▸ WRITTEN TASK:
Write out each line beneath this one exactly as it reads.

===

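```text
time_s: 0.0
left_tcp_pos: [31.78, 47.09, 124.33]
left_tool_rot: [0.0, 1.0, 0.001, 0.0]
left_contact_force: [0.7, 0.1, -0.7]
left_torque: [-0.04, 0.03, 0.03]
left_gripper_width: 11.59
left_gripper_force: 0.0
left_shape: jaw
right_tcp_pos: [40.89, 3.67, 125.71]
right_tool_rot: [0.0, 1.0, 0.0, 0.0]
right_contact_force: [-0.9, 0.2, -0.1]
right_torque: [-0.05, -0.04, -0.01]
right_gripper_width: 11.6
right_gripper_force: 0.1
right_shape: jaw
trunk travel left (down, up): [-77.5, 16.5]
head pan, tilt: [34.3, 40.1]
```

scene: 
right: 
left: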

===

▸ ANSWER BELOW:
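```text
time_s: 0.0
left_tcp_pos: [31.78, 47.09, 124.33]
left_tool_rot: [0.0, 1.0, 0.001, 0.0]
left_contact_force: [0.7, 0.1, -0.7]
left_torque: [-0.04, 0.03, 0.03]
left_gripper_width: 11.59
left_gripper_force: 0.0
left_shape: jaw
right_tcp_pos: [40.89, 3.67, 125.71]
right_tool_rot: [0.0, 1.0, 0.0, 0.0]
right_contact_force: [-0.9, 0.2, -0.1]
right_torque: [-0.05, -0.04, -0.01]
right_gripper_width: 11.6
right_gripper_force: 0.1
right_shape: jaw
trunk travel left (down, up): [-77.5, 16.5]
head pan, tilt: [34.3, 40.1]
```

scene: 
right: 
left: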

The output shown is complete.